Some microbiome work has already turned clinical. Fecal microbiome transplantation (FMT) is currently used to treat recurrent C. difficile infection. This year, look for abstracts advancing FMT into inflammatory bowel disease and other areas.

Basic discoveries in stem cells and cell plasticity are showing a similar transition toward findings with clear clinical implications. A series of surprising discoveries has kicked started the discovery process.

“A number of labs recently described stem cell-like behavior in regions where there weren’t supposed to be any stem cells. This made us realize we don’t know enough about how cell plasticity is regulated,” Dr. Frey said. “Abstracts this year show a lot of progress in understanding cell plasticity, how the stem cell state is maintained, and how mature cells decide to change their fate to heal wounds and repair tissues.
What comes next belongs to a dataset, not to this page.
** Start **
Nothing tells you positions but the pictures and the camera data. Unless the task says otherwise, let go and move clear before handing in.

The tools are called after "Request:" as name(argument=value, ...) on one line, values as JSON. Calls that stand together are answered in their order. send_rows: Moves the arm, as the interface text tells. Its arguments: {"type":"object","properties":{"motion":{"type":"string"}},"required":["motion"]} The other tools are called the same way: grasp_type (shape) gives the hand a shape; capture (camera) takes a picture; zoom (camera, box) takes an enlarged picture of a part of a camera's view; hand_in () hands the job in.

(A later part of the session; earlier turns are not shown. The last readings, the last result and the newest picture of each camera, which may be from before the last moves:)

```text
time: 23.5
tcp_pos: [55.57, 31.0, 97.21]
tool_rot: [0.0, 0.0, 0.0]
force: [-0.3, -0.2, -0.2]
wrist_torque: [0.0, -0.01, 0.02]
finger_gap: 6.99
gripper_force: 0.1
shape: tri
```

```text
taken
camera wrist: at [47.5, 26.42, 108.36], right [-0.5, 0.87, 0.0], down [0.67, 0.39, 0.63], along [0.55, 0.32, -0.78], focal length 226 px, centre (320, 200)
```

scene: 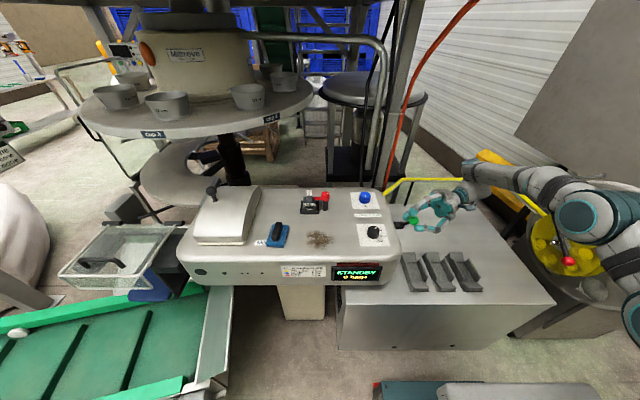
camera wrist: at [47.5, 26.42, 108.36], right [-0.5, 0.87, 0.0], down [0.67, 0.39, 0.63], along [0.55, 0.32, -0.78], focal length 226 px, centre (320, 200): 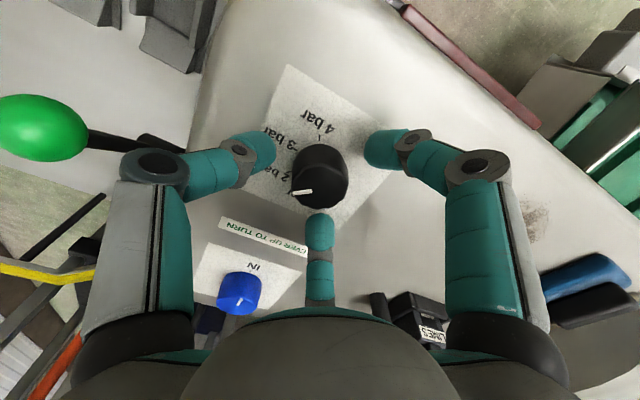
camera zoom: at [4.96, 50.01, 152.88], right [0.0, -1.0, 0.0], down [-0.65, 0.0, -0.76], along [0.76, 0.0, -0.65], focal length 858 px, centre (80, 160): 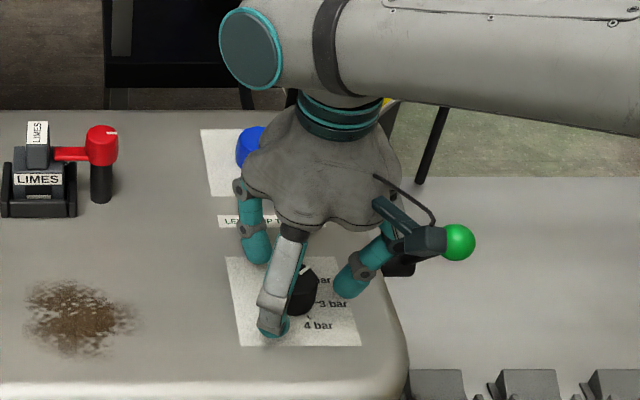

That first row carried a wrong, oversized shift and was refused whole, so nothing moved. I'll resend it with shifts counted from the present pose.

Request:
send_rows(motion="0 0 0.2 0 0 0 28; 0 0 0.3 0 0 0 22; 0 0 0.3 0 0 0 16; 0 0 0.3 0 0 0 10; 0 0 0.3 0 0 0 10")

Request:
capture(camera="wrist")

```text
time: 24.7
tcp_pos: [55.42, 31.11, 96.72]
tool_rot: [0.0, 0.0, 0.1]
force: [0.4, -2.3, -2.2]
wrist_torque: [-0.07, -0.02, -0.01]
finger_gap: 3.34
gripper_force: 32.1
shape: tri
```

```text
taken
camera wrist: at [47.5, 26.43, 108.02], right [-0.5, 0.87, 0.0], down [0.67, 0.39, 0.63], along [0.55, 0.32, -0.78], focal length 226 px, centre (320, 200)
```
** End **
We are starting to think about ways to stimulate cell differentiation in clinically useful directions or leverage the activity of stem cells to make tissue-engineered organs or drive repair and regeneration.”

Meanwhile, a growing number of researchers are focusing on rare intestinal secretory cells, the enteric nervous system and other cell types that have long been understudied because they are difficult to work with. Basic descriptive findings are moving toward work on functional links between different cell types in the GI tract.

“For example, if you want to build a tissue-engineered colon for a child that had to have a colectomy, you want it to be innervated so that it functions properly,” Dr. Frey explained. “We know a lot more about the enteric nervous system today and can begin to explore and manipulate connections between different cell types to achieve that kind of functionality.”